─── Text extract
El anuncio, hace algo más de un año, de que se estaba produciendo una adaptación con actores de carne y hueso de la franquicia Ghost in the Shell fue bienvenido por los amantes del anime y el manga (es decir, del cine animado y el cómic japoneses). Ghost in the Shell es un manga de ciencia ficción cyberpunk creado por Masamune Shirow en 1989, que cuenta la historia de la mayor Motoko Kusanagi, una policía cuya consciencia es trasplantada a un cuerpo cibernético que le otorga habilidades excepcionales. Ese manga fue convertido en película en 1995 por Mamuru Oshii, y formó, junto con Akira (Katzushiro Otomo, 1988), la doble punta de lanza que popularizó en Occidente el anime japonés orientado al público adulto. Además, esos films son dos de los mayores exponentes de la estética cyberpunk, una corriente de la ciencia ficción que también tuvo su momento de gloria a fines de los años 80 y principios de los 90.
Ghost in the Shell tuvo varias secuelas animadas, y desde hacía años se hablaba de la posibilidad de que se la llevara al cine interpretada por actores. El proyecto demoró más de dos décadas en hacerse realidad, y llegó con una sorpresa que ha causado un gran revuelo previo: el rol del principal personaje, una militar japonesa, morocha y de rasgos asiáticos, sería interpretado por la rubia (teñida de negro para la ocasión) y completamente caucásica Scarlett Johannson, en lo que muchos consideran un caso flagrante de whitewashing, que en estos tiempos es considerado casi un crimen.
El fenómeno del whitewashing (blanqueo) en Hollywood es, básicamente, tan antiguo como la industria cinematográfica que uno relaciona con dicha localidad. Se trata de una costumbre heredada del teatro y el vodevil, donde actores blancos y de origen anglosajón solían interpretar -en forma muchas veces exagerada, estereotipada y grotesca, y otras veces en imitaciones respetuosas- a personajes de otras etnias, caracterizándose como negros (con el maquillaje conocido como blackface), asiáticos (yellowface), latinos o indios. Esa costumbre fue gradualmente percibida como racista, además de atentar contra la verosimilitud de los films y, a medida que los actores afroestadounidenses y de otras etnias se fueron abriendo paso en la industria cinematográfica, cayó en desuso, salvo en ocasiones en que dicha impostura era explícitamente reconocida como tal, es decir, con actores de una etnia interpretando a personajes que se hacen pasar por personas de otra etnia. Hoy en día, el blackface o el hacerse pasar por integrante de una etnia ajena es visto como un acto de discriminación, incluso en ámbitos tan inocentes y poco sospechosos de “apropiación” como las fiestas de disfraces, pero el whitewashing parece subsistir porfiadamente, y genera polémicas previas capaces de amenazar el desempeño de las películas en la taquilla.
──────
─── Recorded information
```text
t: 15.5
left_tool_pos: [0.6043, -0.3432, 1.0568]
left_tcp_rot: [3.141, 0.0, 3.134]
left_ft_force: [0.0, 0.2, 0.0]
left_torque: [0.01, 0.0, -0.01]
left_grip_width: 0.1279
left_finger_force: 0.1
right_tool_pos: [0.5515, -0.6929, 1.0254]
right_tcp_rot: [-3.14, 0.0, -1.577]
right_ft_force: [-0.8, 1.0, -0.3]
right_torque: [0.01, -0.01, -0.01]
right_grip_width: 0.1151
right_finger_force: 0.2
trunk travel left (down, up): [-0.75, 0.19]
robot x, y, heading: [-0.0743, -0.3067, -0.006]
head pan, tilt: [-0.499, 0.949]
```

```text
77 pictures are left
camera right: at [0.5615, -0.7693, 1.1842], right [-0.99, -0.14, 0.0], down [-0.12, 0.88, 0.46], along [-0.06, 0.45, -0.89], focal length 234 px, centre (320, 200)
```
──────
What the exercise asks – Pull out the sentences of the text extract that run from "Ghost in the Shell tuvo" through "casi un crimen." and give them unchanged.

Output –
Ghost in the Shell tuvo varias secuelas animadas, y desde hacía años se hablaba de la posibilidad de que se la llevara al cine interpretada por actores. El proyecto demoró más de dos décadas en hacerse realidad, y llegó con una sorpresa que ha causado un gran revuelo previo: el rol del principal personaje, una militar japonesa, morocha y de rasgos asiáticos, sería interpretado por la rubia (teñida de negro para la ocasión) y completamente caucásica Scarlett Johannson, en lo que muchos consideran un caso flagrante de whitewashing, que en estos tiempos es considerado casi un crimen.